» **What this exercise asks**:
- a) I need one stretch of the passage to read verbatim, from "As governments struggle" to "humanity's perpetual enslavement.".
- b) Resume the passage to read where it left off.

» **Passage to read**:
# # # # # # #
Copyright 2001 by Justina Robson

In Association with Amazon.co.uk
SOJALS rating:     
one SOJALS point one SOJALS point no SOJALS point no SOJALS point no SOJALS point    Mediocre (2/5)

I first read this on the 1st June 2003.

Natalie Armstrong is working on a software package to control the brain. Her father is in the team working on a biocomputing device to interface with the body. Together, these make a mind-control technology that governments are desperate to use and abuse.

Jude Westthorpe is an FBI agent. For years he's been on the trail of Michail Guskov, a very dangerous, very powerful man. Crucial evidence always eludes him and he now understands that Ivanov is being protected by people at a high level.

It is the near-death of Jude's sister followed by his meeting with Natalie Armstrong that finally give Jude the clues for which he has been searching.

As governments struggle to be the first to deploy this new technology, Jude and Natalie discover that there is very little time left if they are to prevent humanity's perpetual enslavement.

Wow! Justina Robson makes quite an impact with this ambitious and confident novel. She has created powerful characters, not only Natalie and Jude, but also Mary Delaney and Jude's sister, White Horse. This is very good stuff, only occasionally does she get lost in conspiracies and unnecessary complications.
# # # # # # #
» **Supplied material**:

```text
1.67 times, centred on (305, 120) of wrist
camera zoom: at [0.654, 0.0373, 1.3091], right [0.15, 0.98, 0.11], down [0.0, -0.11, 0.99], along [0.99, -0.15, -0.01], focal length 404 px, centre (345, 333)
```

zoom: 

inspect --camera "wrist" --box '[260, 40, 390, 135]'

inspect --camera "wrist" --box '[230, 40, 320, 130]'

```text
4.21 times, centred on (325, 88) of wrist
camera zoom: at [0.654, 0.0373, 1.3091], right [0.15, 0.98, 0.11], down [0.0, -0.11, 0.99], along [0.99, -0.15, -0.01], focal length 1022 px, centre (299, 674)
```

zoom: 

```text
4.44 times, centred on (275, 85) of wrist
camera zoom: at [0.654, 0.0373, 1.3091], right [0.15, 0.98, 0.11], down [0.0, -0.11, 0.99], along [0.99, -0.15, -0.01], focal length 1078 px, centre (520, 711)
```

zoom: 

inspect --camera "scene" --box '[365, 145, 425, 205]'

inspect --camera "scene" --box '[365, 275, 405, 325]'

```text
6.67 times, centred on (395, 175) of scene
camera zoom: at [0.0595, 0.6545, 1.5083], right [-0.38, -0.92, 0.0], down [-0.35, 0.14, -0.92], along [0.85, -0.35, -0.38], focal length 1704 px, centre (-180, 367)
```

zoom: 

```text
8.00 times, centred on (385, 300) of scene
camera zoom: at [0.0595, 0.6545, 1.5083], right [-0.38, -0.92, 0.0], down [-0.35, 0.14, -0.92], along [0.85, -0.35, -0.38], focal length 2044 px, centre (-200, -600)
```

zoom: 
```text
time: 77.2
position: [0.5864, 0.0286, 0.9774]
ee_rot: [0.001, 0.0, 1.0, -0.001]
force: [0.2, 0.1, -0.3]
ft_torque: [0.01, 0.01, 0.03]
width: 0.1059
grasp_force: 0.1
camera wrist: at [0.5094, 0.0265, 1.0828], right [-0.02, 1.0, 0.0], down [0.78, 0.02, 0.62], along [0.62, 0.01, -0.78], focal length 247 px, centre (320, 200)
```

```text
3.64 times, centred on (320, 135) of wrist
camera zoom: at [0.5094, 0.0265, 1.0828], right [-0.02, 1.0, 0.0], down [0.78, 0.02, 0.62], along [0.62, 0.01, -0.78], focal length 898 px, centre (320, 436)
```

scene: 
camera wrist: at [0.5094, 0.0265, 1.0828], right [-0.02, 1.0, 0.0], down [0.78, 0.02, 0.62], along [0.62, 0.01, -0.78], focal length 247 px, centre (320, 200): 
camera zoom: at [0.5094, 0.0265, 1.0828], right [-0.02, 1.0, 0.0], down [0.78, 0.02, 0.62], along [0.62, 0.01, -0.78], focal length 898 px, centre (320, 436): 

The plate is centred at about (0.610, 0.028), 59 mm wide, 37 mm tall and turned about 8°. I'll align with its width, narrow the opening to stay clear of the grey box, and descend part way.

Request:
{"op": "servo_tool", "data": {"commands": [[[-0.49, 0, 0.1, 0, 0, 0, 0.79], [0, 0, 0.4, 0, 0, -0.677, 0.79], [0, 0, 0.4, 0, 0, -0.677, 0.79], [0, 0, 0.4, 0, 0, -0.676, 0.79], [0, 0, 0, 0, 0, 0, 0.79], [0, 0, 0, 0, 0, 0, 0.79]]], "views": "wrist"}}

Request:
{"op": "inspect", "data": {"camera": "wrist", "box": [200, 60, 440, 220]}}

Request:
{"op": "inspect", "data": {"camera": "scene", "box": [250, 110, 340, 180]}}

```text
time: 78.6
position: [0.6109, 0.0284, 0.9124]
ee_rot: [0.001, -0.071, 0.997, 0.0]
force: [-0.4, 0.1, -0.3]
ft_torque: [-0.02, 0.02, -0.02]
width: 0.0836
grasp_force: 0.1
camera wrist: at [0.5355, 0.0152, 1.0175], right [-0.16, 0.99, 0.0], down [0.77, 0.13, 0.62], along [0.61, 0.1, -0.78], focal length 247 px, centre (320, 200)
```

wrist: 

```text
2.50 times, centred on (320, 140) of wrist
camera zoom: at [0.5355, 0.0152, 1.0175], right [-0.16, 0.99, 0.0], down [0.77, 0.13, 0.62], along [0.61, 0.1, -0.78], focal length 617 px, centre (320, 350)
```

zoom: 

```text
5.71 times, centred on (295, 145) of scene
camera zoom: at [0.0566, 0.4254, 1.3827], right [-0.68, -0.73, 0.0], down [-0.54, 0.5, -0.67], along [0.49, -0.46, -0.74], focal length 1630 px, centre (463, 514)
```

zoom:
# # # # # # #
» **Results by task**:
- a)
As governments struggle to be the first to deploy this new technology, Jude and Natalie discover that there is very little time left if they are to prevent humanity's perpetual enslavement.

- b)
What I particularly like about Ms Robson is that she also writes reviews of SF. I've just read her review of Peter F. Hamilton's "Night's Dawn Trilogy" and by God it's what I would have said, but written years before mine (back in the '90s), and better written to boot. I rather wish I'd read it before writing my reviews. Clearly, however, if she can turn into a novelist, then there's hope for me as well. In fact there's no time like the present. I'll start right now. Here it is, the first words of the first Maximillan novel:

Rod took a deep breath and threw his atomic blaster to his beautiful but mysterious assistant Velda. "Keep these dirty aliens covered while I destroy their evil home world." he shouted as he swept the destructor beam across the surface of the alien planet.
"But, Rod, you can't kill a whole planet! What about the children and the dogs?". "Your Rod is nothing but a cold-blooded killer" snarls the evil alien.
Rod replies "That's right. I've killed women and children. I've killed most everything that walks or crawls at one time or another. And I I'm here to kill you Little Bill, for what you done to Ned."

Bugger, Unforgiven again! Whenever I try to write something with passion and wit, with poise and wisdom, it always ends up drifting, slipping and sliding back into to Clint Eastwood's magnificent Unforgiven . I remember writing a thank-you note for a Christmas gift to my great aunt - I may have had a Tequila or two while I was doing it - and after an hour or two of slaving over the page, found that what I'd actually written was

Dear Aunt Clarissa
Thank you for the galoshes and the comments about my poetry. I don't think it's nice, you laughin'. You see, my mule don't like people laughing. He gets the crazy idea you're laughin' at him. Now if you apologize, like I know you're going to, I might convince him that you really didn't mean it.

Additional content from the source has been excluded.